## Requirement
Copy the data precisely, keeping every character. Give them as a JSON list of strings, one for each line, with blank lines left out.

## Data lines

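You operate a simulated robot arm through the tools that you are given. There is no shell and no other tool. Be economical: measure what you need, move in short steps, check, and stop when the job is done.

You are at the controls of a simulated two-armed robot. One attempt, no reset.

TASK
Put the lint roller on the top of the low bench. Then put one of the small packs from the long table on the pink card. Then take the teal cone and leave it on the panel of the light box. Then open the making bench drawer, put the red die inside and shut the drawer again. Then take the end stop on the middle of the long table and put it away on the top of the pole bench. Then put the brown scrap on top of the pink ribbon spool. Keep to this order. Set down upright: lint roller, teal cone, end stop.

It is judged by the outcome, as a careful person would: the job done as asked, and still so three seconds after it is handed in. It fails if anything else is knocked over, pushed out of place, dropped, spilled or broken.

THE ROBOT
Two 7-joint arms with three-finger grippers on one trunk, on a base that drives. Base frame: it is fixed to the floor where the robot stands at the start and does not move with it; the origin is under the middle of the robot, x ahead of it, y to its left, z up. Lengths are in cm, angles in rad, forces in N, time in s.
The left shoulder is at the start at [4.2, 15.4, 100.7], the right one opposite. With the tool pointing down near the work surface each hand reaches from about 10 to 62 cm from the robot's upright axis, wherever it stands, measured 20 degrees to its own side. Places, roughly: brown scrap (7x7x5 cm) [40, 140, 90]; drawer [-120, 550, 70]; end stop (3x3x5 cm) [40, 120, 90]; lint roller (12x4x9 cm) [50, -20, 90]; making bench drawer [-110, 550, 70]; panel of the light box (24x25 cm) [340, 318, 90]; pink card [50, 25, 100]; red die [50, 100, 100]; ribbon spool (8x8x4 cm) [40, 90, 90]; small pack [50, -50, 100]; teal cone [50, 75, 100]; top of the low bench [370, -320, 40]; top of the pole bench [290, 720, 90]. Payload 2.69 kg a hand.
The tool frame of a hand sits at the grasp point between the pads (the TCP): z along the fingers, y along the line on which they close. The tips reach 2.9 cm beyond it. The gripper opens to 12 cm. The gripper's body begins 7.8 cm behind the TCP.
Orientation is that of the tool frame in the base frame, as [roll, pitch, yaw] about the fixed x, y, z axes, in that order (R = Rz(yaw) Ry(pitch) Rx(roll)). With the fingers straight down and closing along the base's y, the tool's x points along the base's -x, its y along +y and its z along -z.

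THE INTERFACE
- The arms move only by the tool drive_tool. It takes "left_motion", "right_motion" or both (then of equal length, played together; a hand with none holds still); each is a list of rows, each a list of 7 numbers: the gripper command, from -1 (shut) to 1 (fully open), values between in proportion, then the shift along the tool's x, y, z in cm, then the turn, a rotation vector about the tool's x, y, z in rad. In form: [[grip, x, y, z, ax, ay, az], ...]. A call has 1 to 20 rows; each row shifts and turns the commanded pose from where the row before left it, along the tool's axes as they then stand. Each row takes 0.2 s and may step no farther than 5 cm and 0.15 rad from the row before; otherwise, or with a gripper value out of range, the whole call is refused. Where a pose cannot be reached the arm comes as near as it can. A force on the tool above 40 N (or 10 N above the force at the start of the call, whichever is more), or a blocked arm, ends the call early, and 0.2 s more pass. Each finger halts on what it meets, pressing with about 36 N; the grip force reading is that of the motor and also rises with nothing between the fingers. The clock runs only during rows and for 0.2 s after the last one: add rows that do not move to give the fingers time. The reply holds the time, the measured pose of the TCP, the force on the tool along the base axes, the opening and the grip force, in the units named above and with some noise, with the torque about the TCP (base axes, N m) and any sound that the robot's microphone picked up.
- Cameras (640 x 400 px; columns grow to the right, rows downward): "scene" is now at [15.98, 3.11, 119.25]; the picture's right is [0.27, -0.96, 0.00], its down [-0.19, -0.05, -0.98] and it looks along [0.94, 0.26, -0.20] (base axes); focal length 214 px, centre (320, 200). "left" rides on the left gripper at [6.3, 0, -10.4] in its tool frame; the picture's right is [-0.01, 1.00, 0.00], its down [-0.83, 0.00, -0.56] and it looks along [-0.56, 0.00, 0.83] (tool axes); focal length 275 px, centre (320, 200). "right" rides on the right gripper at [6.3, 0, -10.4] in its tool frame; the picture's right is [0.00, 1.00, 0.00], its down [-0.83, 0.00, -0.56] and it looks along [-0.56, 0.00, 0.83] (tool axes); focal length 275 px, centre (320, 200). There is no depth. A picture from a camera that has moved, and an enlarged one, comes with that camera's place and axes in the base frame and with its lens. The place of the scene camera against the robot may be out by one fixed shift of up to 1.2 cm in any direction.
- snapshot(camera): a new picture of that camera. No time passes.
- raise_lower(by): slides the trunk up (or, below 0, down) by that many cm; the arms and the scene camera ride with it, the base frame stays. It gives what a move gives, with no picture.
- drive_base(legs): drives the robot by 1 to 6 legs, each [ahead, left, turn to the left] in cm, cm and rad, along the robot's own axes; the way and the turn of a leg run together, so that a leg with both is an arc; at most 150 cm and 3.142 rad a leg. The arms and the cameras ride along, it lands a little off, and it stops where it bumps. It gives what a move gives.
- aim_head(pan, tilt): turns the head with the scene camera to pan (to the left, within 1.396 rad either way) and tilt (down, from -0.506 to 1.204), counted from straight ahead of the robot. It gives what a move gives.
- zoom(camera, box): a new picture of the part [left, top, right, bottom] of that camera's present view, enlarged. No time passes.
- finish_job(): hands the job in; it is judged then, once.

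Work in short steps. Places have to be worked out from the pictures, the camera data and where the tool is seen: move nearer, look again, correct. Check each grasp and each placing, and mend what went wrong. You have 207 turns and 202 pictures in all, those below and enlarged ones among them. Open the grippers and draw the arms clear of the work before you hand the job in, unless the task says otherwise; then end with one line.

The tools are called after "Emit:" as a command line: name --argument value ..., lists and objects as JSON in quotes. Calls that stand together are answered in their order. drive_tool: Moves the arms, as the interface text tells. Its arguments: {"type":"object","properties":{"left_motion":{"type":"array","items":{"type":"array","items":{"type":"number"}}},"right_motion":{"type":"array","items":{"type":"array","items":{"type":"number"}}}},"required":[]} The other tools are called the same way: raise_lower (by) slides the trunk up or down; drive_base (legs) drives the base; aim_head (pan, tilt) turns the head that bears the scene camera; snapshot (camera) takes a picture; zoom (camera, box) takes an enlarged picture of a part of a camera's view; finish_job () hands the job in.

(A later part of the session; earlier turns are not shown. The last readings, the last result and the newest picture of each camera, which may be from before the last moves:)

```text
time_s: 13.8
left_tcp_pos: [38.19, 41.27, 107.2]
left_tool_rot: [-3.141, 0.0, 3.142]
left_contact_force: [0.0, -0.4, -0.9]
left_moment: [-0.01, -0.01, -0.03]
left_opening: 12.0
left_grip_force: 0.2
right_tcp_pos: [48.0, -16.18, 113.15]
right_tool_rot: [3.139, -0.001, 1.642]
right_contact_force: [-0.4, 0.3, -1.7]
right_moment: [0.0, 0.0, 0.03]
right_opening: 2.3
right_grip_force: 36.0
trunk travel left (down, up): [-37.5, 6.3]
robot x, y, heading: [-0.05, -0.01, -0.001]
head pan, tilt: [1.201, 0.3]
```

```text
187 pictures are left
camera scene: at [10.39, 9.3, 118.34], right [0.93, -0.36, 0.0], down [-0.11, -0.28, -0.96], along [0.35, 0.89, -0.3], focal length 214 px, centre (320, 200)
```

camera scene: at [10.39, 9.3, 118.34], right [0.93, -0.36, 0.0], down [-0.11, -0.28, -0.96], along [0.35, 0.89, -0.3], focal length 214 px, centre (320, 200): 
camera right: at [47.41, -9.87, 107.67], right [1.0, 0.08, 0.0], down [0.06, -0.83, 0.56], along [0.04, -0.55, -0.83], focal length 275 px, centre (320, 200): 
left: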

## Result of this task
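[
  "You operate a simulated robot arm through the tools that you are given. There is no shell and no other tool. Be economical: measure what you need, move in short steps, check, and stop when the job is done.",
  "You are at the controls of a simulated two-armed robot. One attempt, no reset.",
  "TASK",
  "Put the lint roller on the top of the low bench. Then put one of the small packs from the long table on the pink card. Then take the teal cone and leave it on the panel of the light box. Then open the making bench drawer, put the red die inside and shut the drawer again. Then take the end stop on the middle of the long table and put it away on the top of the pole bench. Then put the brown scrap on top of the pink ribbon spool. Keep to this order. Set down upright: lint roller, teal cone, end stop.",
  "It is judged by the outcome, as a careful person would: the job done as asked, and still so three seconds after it is handed in. It fails if anything else is knocked over, pushed out of place, dropped, spilled or broken.",
  "THE ROBOT",
  "Two 7-joint arms with three-finger grippers on one trunk, on a base that drives. Base frame: it is fixed to the floor where the robot stands at the start and does not move with it; the origin is under the middle of the robot, x ahead of it, y to its left, z up. Lengths are in cm, angles in rad, forces in N, time in s.",
  "The left shoulder is at the start at [4.2, 15.4, 100.7], the right one opposite. With the tool pointing down near the work surface each hand reaches from about 10 to 62 cm from the robot's upright axis, wherever it stands, measured 20 degrees to its own side. Places, roughly: brown scrap (7x7x5 cm) [40, 140, 90]; drawer [-120, 550, 70]; end stop (3x3x5 cm) [40, 120, 90]; lint roller (12x4x9 cm) [50, -20, 90]; making bench drawer [-110, 550, 70]; panel of the light box (24x25 cm) [340, 318, 90]; pink card [50, 25, 100]; red die [50, 100, 100]; ribbon spool (8x8x4 cm) [40, 90, 90]; small pack [50, -50, 100]; teal cone [50, 75, 100]; top of the low bench [370, -320, 40]; top of the pole bench [290, 720, 90]. Payload 2.69 kg a hand.",
  "The tool frame of a hand sits at the grasp point between the pads (the TCP): z along the fingers, y along the line on which they close. The tips reach 2.9 cm beyond it. The gripper opens to 12 cm. The gripper's body begins 7.8 cm behind the TCP.",
  "Orientation is that of the tool frame in the base frame, as [roll, pitch, yaw] about the fixed x, y, z axes, in that order (R = Rz(yaw) Ry(pitch) Rx(roll)). With the fingers straight down and closing along the base's y, the tool's x points along the base's -x, its y along +y and its z along -z.",
  "THE INTERFACE",
  "- The arms move only by the tool drive_tool. It takes \"left_motion\", \"right_motion\" or both (then of equal length, played together; a hand with none holds still); each is a list of rows, each a list of 7 numbers: the gripper command, from -1 (shut) to 1 (fully open), values between in proportion, then the shift along the tool's x, y, z in cm, then the turn, a rotation vector about the tool's x, y, z in rad. In form: [[grip, x, y, z, ax, ay, az], ...]. A call has 1 to 20 rows; each row shifts and turns the commanded pose from where the row before left it, along the tool's axes as they then stand. Each row takes 0.2 s and may step no farther than 5 cm and 0.15 rad from the row before; otherwise, or with a gripper value out of range, the whole call is refused. Where a pose cannot be reached the arm comes as near as it can. A force on the tool above 40 N (or 10 N above the force at the start of the call, whichever is more), or a blocked arm, ends the call early, and 0.2 s more pass. Each finger halts on what it meets, pressing with about 36 N; the grip force reading is that of the motor and also rises with nothing between the fingers. The clock runs only during rows and for 0.2 s after the last one: add rows that do not move to give the fingers time. The reply holds the time, the measured pose of the TCP, the force on the tool along the base axes, the opening and the grip force, in the units named above and with some noise, with the torque about the TCP (base axes, N m) and any sound that the robot's microphone picked up.",
  "- Cameras (640 x 400 px; columns grow to the right, rows downward): \"scene\" is now at [15.98, 3.11, 119.25]; the picture's right is [0.27, -0.96, 0.00], its down [-0.19, -0.05, -0.98] and it looks along [0.94, 0.26, -0.20] (base axes); focal length 214 px, centre (320, 200). \"left\" rides on the left gripper at [6.3, 0, -10.4] in its tool frame; the picture's right is [-0.01, 1.00, 0.00], its down [-0.83, 0.00, -0.56] and it looks along [-0.56, 0.00, 0.83] (tool axes); focal length 275 px, centre (320, 200). \"right\" rides on the right gripper at [6.3, 0, -10.4] in its tool frame; the picture's right is [0.00, 1.00, 0.00], its down [-0.83, 0.00, -0.56] and it looks along [-0.56, 0.00, 0.83] (tool axes); focal length 275 px, centre (320, 200). There is no depth. A picture from a camera that has moved, and an enlarged one, comes with that camera's place and axes in the base frame and with its lens. The place of the scene camera against the robot may be out by one fixed shift of up to 1.2 cm in any direction.",
  "- snapshot(camera): a new picture of that camera. No time passes.",
  "- raise_lower(by): slides the trunk up (or, below 0, down) by that many cm; the arms and the scene camera ride with it, the base frame stays. It gives what a move gives, with no picture.",
  "- drive_base(legs): drives the robot by 1 to 6 legs, each [ahead, left, turn to the left] in cm, cm and rad, along the robot's own axes; the way and the turn of a leg run together, so that a leg with both is an arc; at most 150 cm and 3.142 rad a leg. The arms and the cameras ride along, it lands a little off, and it stops where it bumps. It gives what a move gives.",
  "- aim_head(pan, tilt): turns the head with the scene camera to pan (to the left, within 1.396 rad either way) and tilt (down, from -0.506 to 1.204), counted from straight ahead of the robot. It gives what a move gives.",
  "- zoom(camera, box): a new picture of the part [left, top, right, bottom] of that camera's present view, enlarged. No time passes.",
  "- finish_job(): hands the job in; it is judged then, once.",
  "Work in short steps. Places have to be worked out from the pictures, the camera data and where the tool is seen: move nearer, look again, correct. Check each grasp and each placing, and mend what went wrong. You have 207 turns and 202 pictures in all, those below and enlarged ones among them. Open the grippers and draw the arms clear of the work before you hand the job in, unless the task says otherwise; then end with one line.",
  "The tools are called after \"Emit:\" as a command line: name --argument value ..., lists and objects as JSON in quotes. Calls that stand together are answered in their order. drive_tool: Moves the arms, as the interface text tells. Its arguments: {\"type\":\"object\",\"properties\":{\"left_motion\":{\"type\":\"array\",\"items\":{\"type\":\"array\",\"items\":{\"type\":\"number\"}}},\"right_motion\":{\"type\":\"array\",\"items\":{\"type\":\"array\",\"items\":{\"type\":\"number\"}}}},\"required\":[]} The other tools are called the same way: raise_lower (by) slides the trunk up or down; drive_base (legs) drives the base; aim_head (pan, tilt) turns the head that bears the scene camera; snapshot (camera) takes a picture; zoom (camera, box) takes an enlarged picture of a part of a camera's view; finish_job () hands the job in.",
  "(A later part of the session; earlier turns are not shown. The last readings, the last result and the newest picture of each camera, which may be from before the last moves:)",
  "```text",
  "time_s: 13.8",
  "left_tcp_pos: [38.19, 41.27, 107.2]",
  "left_tool_rot: [-3.141, 0.0, 3.142]",
  "left_contact_force: [0.0, -0.4, -0.9]",
  "left_moment: [-0.01, -0.01, -0.03]",
  "left_opening: 12.0",
  "left_grip_force: 0.2",
  "right_tcp_pos: [48.0, -16.18, 113.15]",
  "right_tool_rot: [3.139, -0.001, 1.642]",
  "right_contact_force: [-0.4, 0.3, -1.7]",
  "right_moment: [0.0, 0.0, 0.03]",
  "right_opening: 2.3",
  "right_grip_force: 36.0",
  "trunk travel left (down, up): [-37.5, 6.3]",
  "robot x, y, heading: [-0.05, -0.01, -0.001]",
  "head pan, tilt: [1.201, 0.3]",
  "```",
  "```text",
  "187 pictures are left",
  "camera scene: at [10.39, 9.3, 118.34], right [0.93, -0.36, 0.0], down [-0.11, -0.28, -0.96], along [0.35, 0.89, -0.3], focal length 214 px, centre (320, 200)",
  "```",
  "camera scene: at [10.39, 9.3, 118.34], right [0.93, -0.36, 0.0], down [-0.11, -0.28, -0.96], along [0.35, 0.89, -0.3], focal length 214 px, centre (320, 200): ",
  "camera right: at [47.41, -9.87, 107.67], right [1.0, 0.08, 0.0], down [0.06, -0.83, 0.56], along [0.04, -0.55, -0.83], focal length 275 px, centre (320, 200): ",
  "left:"
]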